1993-2006: 708 GP - 338 G - 394 A - 732 PTS

He has no trophies or even All Star Team selections, but he's a Hockey Hall Of Famer to me.
I always felt there was a "comfort" with Palffy playing on losing teams. Didn't really see any competitive fire in him, no willingness to win. Just a very slick, superior offensive player who could score points from the perimeter as well as anyone in his time. And again, it's not that Mogilny was Ryan Smyth but in the rare moments when Mogilny was on his game, he was superior to Palffy.

I think your last sentence (bolded) makes the point that I've tried making - that Palffy did well in obscurity, offensively. A little like Marcel Dionne (except not nearly as good), comfortable in a losing

Quote:
Originally Posted by Big Phil View Post
I think it is a bit of a trick question. I still took Mogilny, but as we all know he could have off seasons, in fact he did all the time. There is no way I take Palffy over a Mogilny in a contract year though.

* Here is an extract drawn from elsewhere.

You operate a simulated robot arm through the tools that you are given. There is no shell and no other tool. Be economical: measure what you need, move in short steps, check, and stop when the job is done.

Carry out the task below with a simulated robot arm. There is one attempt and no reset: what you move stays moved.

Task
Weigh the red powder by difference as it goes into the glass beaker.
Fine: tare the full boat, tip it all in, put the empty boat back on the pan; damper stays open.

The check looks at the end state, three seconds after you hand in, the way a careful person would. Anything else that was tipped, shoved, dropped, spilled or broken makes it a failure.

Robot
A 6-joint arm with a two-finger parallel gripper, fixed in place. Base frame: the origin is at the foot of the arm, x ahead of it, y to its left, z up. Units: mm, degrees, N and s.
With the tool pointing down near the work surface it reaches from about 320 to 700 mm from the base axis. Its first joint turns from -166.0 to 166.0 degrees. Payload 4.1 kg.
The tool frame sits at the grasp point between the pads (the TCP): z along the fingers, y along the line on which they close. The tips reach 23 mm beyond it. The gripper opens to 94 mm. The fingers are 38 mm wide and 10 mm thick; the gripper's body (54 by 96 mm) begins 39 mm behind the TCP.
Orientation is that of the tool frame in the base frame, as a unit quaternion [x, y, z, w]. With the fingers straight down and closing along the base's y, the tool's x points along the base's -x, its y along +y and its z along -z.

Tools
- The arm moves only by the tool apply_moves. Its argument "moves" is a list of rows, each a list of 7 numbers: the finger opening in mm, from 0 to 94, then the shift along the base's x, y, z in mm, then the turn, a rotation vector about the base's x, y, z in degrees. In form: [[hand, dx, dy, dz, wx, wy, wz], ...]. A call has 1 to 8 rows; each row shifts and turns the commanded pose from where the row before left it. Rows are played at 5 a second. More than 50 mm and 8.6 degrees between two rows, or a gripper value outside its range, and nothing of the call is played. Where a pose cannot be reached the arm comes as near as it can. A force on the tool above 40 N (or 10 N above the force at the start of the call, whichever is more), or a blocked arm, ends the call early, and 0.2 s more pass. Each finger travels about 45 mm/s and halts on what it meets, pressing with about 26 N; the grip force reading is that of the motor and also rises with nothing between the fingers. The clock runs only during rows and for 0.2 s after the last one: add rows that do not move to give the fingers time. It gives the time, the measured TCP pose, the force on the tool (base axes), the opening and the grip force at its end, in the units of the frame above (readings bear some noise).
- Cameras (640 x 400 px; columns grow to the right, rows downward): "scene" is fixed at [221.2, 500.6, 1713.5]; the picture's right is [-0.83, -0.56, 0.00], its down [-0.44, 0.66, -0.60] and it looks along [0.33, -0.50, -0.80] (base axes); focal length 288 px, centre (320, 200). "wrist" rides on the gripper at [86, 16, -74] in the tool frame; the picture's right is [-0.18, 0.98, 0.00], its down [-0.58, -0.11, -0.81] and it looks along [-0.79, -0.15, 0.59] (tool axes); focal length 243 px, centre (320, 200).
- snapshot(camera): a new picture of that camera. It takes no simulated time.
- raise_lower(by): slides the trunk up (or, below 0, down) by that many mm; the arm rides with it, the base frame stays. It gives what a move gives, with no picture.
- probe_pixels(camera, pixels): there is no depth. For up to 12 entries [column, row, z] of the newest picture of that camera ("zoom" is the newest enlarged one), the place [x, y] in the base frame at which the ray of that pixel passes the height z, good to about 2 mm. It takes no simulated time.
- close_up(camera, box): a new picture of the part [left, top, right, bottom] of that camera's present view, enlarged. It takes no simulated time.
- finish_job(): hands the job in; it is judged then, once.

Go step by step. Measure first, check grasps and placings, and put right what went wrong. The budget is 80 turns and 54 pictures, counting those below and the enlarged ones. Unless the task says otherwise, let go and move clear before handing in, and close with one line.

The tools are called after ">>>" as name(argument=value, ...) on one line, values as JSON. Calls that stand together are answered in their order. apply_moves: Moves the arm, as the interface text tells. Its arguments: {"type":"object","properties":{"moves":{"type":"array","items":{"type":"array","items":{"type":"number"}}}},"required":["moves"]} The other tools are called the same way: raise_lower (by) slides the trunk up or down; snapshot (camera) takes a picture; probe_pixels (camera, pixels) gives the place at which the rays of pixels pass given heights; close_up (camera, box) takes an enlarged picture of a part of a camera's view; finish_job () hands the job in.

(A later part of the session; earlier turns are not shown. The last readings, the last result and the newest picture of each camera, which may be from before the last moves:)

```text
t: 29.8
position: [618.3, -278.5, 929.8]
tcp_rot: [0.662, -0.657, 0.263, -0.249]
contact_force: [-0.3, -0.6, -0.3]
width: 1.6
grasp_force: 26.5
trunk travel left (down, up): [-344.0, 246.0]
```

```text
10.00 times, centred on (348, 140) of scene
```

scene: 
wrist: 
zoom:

I still would take the risk with Mogilny. Palffy was more consistent but never reached Mogilny's heights at his best. He also has more of a Marc Savard syndrome. He was a great "bad team" player. He had little substance to his game. He was a point collector and that's where it would end. He never really helped his team win despite how hard it would be on NYI
To continue from my earlier point (in this post) in that Palffy never showed any leadership, passion, winning mentality at all. He showed little emotion and seemed content to put up points and continue losing. I understand there's no way to prove this and being on such a lousy team didn't make it easy for him, but I find it odd that such a great scorer (playing at time when there was player movement) was never added to a contending team for a late season push, the final piece for a winning team.

I hate arguing against Palffy because I happen to think he was a very good hockey player, underrated and underappreciated in his time. He was deceptively good defensively, at least with his positioning and somewhat responsible in back-checking (surprisingly) and had so little offensive support, was a great passer (better vision than Mogilny) and could create offense with an "ease" about it.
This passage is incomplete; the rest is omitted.